#### SUPPLIED PASSAGE:
-=-=-=-=-
Non c’era già qualcuno, allora come oggi il sindaco di Firenze, che si muoveva con grande sfoggio di sicurezza, decisionismo, ansia di vittoria, di ridimensionamento (addirittura, schiacciamento) degli avversari, progetti grandiosi di riforma o di riformismo e mutamento sociale? Qualcuno nota una somiglianza, qualcuno ricorda un nome.

Io sì. Poi, magari, mi sbaglio al 90% (ok, mi tengo un grasso 10%, va bene?). Eppure, vedo comporsi i frammenti di questo nuovo postmodernismo, frammenti così dinamici, così liquidi (come i partiti postmoderni, no?) che si potrebbero bere. Come una volta si bevevano le città.

Ma ho mal di testa, stasera.

THE WALKING PDEAD – Diciottesimo episodio

Riassunto, mentre la polvere dei secoli si deposita: swiiiiiifffer. (Traduzione: Sbagliate Creanza, 150 anime – effettive – travolte dalla crisi. Anime tormentate, anime risolute a trovare una soluzione. Anime. La carne, in effetti, é scesa di qualità)

“La tua squallida manovra per raggirare la volontà popolare é fallita. Il tuo penoso tentativo di falsare le regole elettorali naufraga davanti alla verità, all’ordine naturale delle cose: finché c’é Movimento, c’é vita. Noi rappresentiamo la nuova società, il cambiamento, la rivoluzione. Siamo più che riformisti, siamo risorti. Tu, invece, sei morto”

“Una logica ineccepibile”, riflette in contingente silenzio Luca. “Ineccepibile, certo, se ti chiudi in bagno da solo a masturbarti”, si risponde, in astinenza d’assenzio. Vorrebbe essere ancora in negozio, nel retro, a miscelare gli ingredienti dello smacchiatore: ce l’aveva quasi fatta, non avesse sbagliato la dose di acido, avrebbe avuto l’arma finale contro lo sporco. Sarebbe stata una rivoluzione. La rivoluzione del bucato.

“Non é tempo di rivoluzioni”, proclama, stoppando con una presa volante di sinistro l’ultimo carpiato autofilettante (coefficiente di difficoltà 3,0) di  Pier Paolo Dito, il leader dei 5 Rotelle. “C’é una crisi che impone soluzioni ragionate ed interventi a tutto campo, senza escludere nessuno. I vostri sette punti interessano solo a voi”

Dito, riuscendo comunque a terminare il salto autofilettante, punta verso di lui un indice alla memoria (nel senso: tende la pargoletta mano ormai ridotta ad un melograno, senza più dita ognor): “Noi? Svegliati, cadavere – noi siamo i Cittadini, noi siamo la società, siamo le vittime del tuo sistema, siamo quelli che hai ridotto in miseria con le tue ruberie”. “Miseria” e “Ruberie”, funzionano, rianimando l’assemblea che s’era temporaneamente assopita. Non che fosse proprio sonno. E neppure temporaneo.
-=-=-=-=-
#### TASK SET:
A) Your answer is an exact quotation from the supplied passage: it starts at "Dito, riuscendo comunque" and ends at "E neppure temporaneo.".
B) Supply the part of the supplied passage that comes after its last sentence.

#### DATASET CONTENT:
-=-=-=-=-
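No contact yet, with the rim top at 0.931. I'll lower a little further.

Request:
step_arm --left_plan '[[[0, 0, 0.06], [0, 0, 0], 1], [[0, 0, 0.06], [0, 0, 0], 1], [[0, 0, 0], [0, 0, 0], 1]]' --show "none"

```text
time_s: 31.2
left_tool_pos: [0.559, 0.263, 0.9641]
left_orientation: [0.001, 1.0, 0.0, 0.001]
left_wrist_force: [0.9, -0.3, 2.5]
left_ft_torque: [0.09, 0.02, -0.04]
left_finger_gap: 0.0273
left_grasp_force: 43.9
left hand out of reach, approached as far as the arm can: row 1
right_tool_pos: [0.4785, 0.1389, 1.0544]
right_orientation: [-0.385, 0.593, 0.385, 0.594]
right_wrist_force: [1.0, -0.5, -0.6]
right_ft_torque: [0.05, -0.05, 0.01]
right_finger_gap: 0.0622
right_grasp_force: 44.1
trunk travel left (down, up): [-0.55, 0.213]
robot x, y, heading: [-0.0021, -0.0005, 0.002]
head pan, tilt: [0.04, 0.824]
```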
-=-=-=-=-
#### EXPECTED ANSWERS:
A)
Dito, riuscendo comunque a terminare il salto autofilettante, punta verso di lui un indice alla memoria (nel senso: tende la pargoletta mano ormai ridotta ad un melograno, senza più dita ognor): “Noi? Svegliati, cadavere – noi siamo i Cittadini, noi siamo la società, siamo le vittime del tuo sistema, siamo quelli che hai ridotto in miseria con le tue ruberie”. “Miseria” e “Ruberie”, funzionano, rianimando l’assemblea che s’era temporaneamente assopita. Non che fosse proprio sonno. E neppure temporaneo.

B)
“BBBBWWWaastaah con i politici corrottiiiIIIHHH.. MMMBBBBBAAhhstaaa con la vecchiaaAAHHaaaAAAKKLAaaasseh dirigenteeeMMMGGGHHH.. A casaaahMMMMMGGGutti a MMMMMGGGGGaasah”

“Sei scemo?”, interviene con la consueta, serena lucidità Sara, la sua (in)fedele vice-segretaria: “Cosa vuoi fare, metterti contro i tuoi stessi cittadini? Alienarti dalla realtà? Dobbiamo restare nelle strade, nelle piazze, dove si vive la vita vera!!”

Vita vera? VITA vera? Con un branco di avanguardisti del movimento “si scopron le tombe/si levano i morti/i martiri nostri/son tutti risorti” che dà a lui – a  LUI – del cadavere? Luca conta lentamente da dieci a zero, un buon politico, un buon amministratore sanno quando è il momento di mantenere la calma, di mantenersi lucidi.

“IO sarei un corrotto? Sono quindici anni che lavo i vostri panni sudici, che smacchio le schifezze che vi impastate sulla camicia, sulla giacca, sulla gonna.. vi ho lavato tutti, a prezzi inferiori a quelli di mercato, perché cercavo di aiutarvi, perché capivo la difficoltà.. vi ho smacchiato a secco e quasi a gratis.. risciacquo e centrifuga a prezzo politico.. pantaloni stirati perfettamente in linea.. in linea.. la linea.. una volta,  c’era la linea, c’era un progetto, un obiettivo comune e si seguivano delle regole e ADESSO, adesso venite a dirmi che c’é  la rivoluzione, c’é il movimento, c’é la società nuova MA VI SIETE GUARDATI BENE??”

Si ferma. E’ consapevole: sta sbagliando tutto, prima o poi ci sarà un’altra elezione, i cittadini vanno blanditi, vanno capiti, giustificati, scusati, sempre. Sta sbagliando. MA. Non ne può più – com’é quella vecchia barzelletta? Oh, come si chiamano gli abitanti di Sbagliate? Gli Sbagliati? Beh, lui é il Sindaco. E’ il Primo Sbagliato. E conclude, sullo slancio.

“Vi siete guardati? Siete così nuovi, così bravi, così puliti che l’intera popolazione di insetti ed anellidi di questo paese si sta nutrendo di voi. E se vi rimanesse qualche bulbo oculare, potrei anche andare a caccia di travi”.

“Cacciaaa??”, strilla P.P.Dito, “il Movimento é contrario alla caccia!! La caccia fa parte della vecchia politica, é parte del sistema. Noi aboliremo la caccia ed apriremo ai supermercati”

“Cosa c’entrano i supermercati, adesso?” chiede Luca.

“E’ normale che un politico arrogante e vecchio non capisca i bisogni dei cittadini, i bisogni veri, concreti di ogni giorno. Servono più supermercati perché serve più CARNE. Abbiamo FAME”. E nel dirlo, schiocca la mandibola.

Quella, gli è rimasta. E bella forte.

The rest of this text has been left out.